I feel like I got a little muddled toward the end of that previous paragraph, but whatever, this is my first pass at a bigger concept I hope to devote more time, care, and research to as time goes on.  Let’s place what I’m talking about in some context by looking at some adjacent industries to boardgames: RPGs and Digital Games.  Now, while adjacent, those industries are apples-to-oranges to boardgaming in terms of scope, marketshare, creatorbase, audiencebase, media coverage, etc.  But there is still overlap, and both the creation of the game and the publication of the product have things in common with the process for boardgames.  Also, obviously, they’re all games.  But I’d argue that RPGs, in a time where the hobby is flourishing but the monopolies are smaller and more consolidated, have seen an explosion in independent publications because the largely profit-driven barriers to entry are lower than they are for boardgames.  The fact that so many RPGs are free of physical components, and therefore the exchange of goods for money is more nebulous, has allowed a much wider and deeper diversity of creators and offerings.  Print and Play aside, there’s relatively few pay-what-you-can boardgames, whereas RPGs have actually succeeded (at least partially) at creating an unregulated competitive marketplace for their non-physical products.  Now, as with boardgames, the option of devoting your time to creating a product where profits are at the discretion of your consumers’ generosity is limited to a privileged few.  So there are still creators and creations locked out by that barrier to access.  And now we also see the other end of the luxury-deluxe-premium argument earlier; the less risky it is to create the product, the more people are allowed to partake in it.  But that looser bottleneck still lets in the same rich people while the least advantaged are still locked out, and those in-between have a wider field of competition for their offerings.  Is it a better market? It’s a different market, but as long as it’s a market, it’s not really free.

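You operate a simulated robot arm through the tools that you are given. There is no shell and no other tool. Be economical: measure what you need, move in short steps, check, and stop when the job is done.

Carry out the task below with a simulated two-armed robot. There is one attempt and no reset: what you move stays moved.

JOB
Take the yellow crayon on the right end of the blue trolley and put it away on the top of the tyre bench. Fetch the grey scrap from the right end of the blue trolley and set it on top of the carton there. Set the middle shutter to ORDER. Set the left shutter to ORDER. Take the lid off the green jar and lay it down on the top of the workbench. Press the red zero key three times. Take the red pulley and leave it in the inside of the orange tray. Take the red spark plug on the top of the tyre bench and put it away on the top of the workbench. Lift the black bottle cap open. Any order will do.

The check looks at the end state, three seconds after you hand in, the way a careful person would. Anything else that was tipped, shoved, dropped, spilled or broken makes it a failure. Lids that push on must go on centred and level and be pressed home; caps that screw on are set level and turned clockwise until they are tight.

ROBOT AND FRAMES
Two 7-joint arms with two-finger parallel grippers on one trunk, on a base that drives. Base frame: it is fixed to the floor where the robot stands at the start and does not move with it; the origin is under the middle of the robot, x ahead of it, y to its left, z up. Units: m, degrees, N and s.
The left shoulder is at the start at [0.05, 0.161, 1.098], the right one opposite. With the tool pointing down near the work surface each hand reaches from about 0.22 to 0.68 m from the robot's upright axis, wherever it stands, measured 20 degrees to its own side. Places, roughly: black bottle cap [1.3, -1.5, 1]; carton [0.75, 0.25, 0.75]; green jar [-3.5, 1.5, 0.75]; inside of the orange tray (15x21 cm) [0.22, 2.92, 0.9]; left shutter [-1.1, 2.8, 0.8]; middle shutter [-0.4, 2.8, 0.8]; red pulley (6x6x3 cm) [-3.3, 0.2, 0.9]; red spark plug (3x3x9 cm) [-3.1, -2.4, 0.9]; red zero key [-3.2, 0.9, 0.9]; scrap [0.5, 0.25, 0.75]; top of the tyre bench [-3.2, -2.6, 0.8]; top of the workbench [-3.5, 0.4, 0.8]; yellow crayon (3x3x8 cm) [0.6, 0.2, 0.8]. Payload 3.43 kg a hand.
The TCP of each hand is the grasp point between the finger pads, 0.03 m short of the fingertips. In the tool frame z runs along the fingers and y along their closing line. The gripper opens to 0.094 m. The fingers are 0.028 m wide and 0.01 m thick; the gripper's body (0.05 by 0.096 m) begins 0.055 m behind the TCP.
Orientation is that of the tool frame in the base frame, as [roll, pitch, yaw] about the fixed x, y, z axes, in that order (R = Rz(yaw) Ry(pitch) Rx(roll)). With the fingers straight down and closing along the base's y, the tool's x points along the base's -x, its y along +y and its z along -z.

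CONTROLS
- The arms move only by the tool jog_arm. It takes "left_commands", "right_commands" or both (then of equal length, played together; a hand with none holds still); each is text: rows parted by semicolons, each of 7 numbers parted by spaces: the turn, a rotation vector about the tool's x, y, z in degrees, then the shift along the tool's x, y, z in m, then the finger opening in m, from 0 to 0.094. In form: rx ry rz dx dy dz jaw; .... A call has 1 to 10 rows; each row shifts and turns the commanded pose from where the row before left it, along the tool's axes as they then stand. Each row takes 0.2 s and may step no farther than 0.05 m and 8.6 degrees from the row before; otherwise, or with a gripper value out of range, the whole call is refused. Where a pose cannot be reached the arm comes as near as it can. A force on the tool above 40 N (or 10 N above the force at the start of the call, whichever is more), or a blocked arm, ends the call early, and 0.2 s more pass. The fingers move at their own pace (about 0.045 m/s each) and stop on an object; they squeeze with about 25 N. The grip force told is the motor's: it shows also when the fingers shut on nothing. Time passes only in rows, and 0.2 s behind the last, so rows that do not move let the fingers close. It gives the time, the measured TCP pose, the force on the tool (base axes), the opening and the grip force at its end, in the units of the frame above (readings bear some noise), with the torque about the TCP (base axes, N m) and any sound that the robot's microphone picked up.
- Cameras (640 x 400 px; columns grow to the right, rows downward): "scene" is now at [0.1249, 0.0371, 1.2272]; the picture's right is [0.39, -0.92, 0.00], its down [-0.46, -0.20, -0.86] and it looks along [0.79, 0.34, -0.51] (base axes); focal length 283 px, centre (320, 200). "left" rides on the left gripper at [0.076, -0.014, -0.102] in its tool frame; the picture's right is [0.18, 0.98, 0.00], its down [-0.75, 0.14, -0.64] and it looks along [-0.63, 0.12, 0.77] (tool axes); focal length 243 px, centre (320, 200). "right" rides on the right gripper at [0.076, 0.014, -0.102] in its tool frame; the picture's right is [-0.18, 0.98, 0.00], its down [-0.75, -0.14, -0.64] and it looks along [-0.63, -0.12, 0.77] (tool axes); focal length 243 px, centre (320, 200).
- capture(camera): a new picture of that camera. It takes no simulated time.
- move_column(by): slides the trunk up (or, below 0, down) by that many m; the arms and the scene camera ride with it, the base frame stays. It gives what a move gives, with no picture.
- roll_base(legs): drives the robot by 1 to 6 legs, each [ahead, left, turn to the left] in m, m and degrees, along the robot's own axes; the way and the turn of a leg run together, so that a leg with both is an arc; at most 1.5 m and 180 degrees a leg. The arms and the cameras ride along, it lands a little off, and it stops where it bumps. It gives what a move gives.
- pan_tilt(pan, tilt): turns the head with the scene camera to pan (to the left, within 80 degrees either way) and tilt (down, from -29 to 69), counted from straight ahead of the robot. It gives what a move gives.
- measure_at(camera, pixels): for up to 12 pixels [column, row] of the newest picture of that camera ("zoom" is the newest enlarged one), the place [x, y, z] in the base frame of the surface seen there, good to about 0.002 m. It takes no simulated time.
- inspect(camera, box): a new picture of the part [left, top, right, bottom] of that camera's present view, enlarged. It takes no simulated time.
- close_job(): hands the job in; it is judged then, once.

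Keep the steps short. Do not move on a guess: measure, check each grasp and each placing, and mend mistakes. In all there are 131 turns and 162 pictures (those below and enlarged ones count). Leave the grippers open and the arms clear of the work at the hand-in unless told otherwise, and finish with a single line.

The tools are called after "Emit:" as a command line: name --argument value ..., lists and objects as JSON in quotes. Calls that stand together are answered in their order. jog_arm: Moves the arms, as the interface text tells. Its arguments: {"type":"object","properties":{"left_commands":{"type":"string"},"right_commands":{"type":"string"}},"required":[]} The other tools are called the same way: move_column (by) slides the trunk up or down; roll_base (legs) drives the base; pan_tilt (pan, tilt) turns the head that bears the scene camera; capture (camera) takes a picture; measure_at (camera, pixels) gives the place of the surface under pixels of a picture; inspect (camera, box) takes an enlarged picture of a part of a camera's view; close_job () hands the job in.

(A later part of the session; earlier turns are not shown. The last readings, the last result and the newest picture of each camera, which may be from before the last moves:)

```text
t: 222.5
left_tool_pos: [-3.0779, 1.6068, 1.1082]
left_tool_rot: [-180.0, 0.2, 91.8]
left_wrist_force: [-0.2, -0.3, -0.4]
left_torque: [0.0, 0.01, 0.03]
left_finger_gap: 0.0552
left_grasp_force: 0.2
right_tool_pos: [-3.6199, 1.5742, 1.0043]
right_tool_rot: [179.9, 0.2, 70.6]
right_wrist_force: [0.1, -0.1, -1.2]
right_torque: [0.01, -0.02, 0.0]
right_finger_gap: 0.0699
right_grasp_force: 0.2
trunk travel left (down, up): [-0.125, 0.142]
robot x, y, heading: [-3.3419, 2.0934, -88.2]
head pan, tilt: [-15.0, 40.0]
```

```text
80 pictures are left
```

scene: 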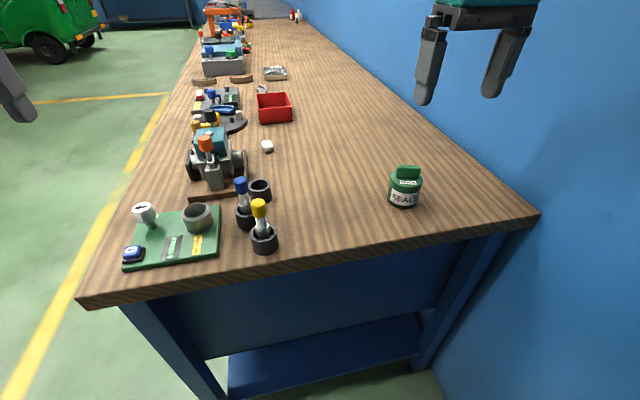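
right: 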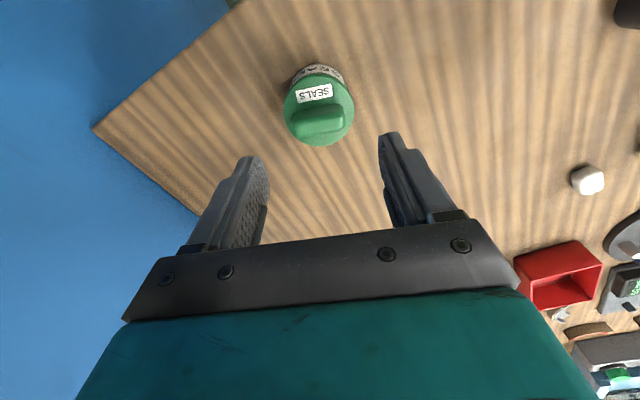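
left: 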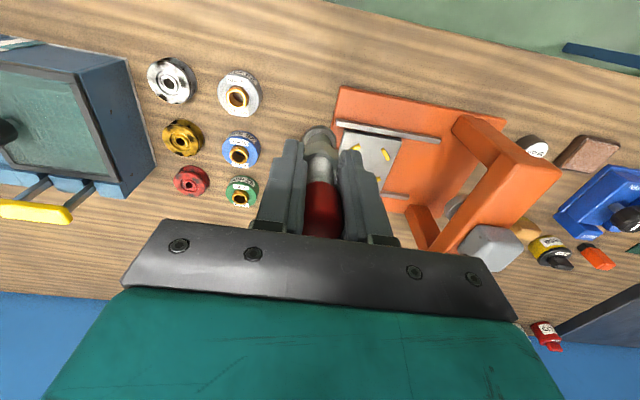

I’m winding down for this draft, but I think that digital gaming offers analogous (ha.  ha.  ha.) lessons as well.  The barriers to production are more front-loaded, in the form of the education required to build digital games, which is probably a greater filter than hosting or distribution, though that’s not to discount the focused expertise and financial resources required for digital publication.  But I’d say that the time and money (the means to live and build a digital life) to learn to code are the primary, or at least best-documented, hoop to jump through.  Now, with the biggest, widest market of the three, another problem is likewise more pronounced; no one can find your game without people talking about your game.  And putting aside the spurious, vile takes on games journalism that I’ve already written an actual play about, we’re living in a time where news publications and media orgs have either been looted by private equity and vulture capitalists, led into oblivion by the Facebook-orchestrated pivot to video, and/or eaten by multinational conglomerates.  The ways in which we find and learn about digital games are as fraught as the ways in which they are created; and thus any subsequent discussions of the merits of games, and value judgments on their comparative quality or value, should by necessity address the factors and biases that informed which games were selected for judgment and which creators were deemed worthy of review.

Alright, that’s, uh, two full pages of rough sketching out, I think we can stick a fork in that for now.  I stand by none of this and all of this, it’s definitely still a work in progress, but I think there’s worthwhile arguments in there if I can just clean them up, connect them, and make them coherent.  Happy Thursday.  Black Lives Matter.  Capitalism relies on racism.  Bye now.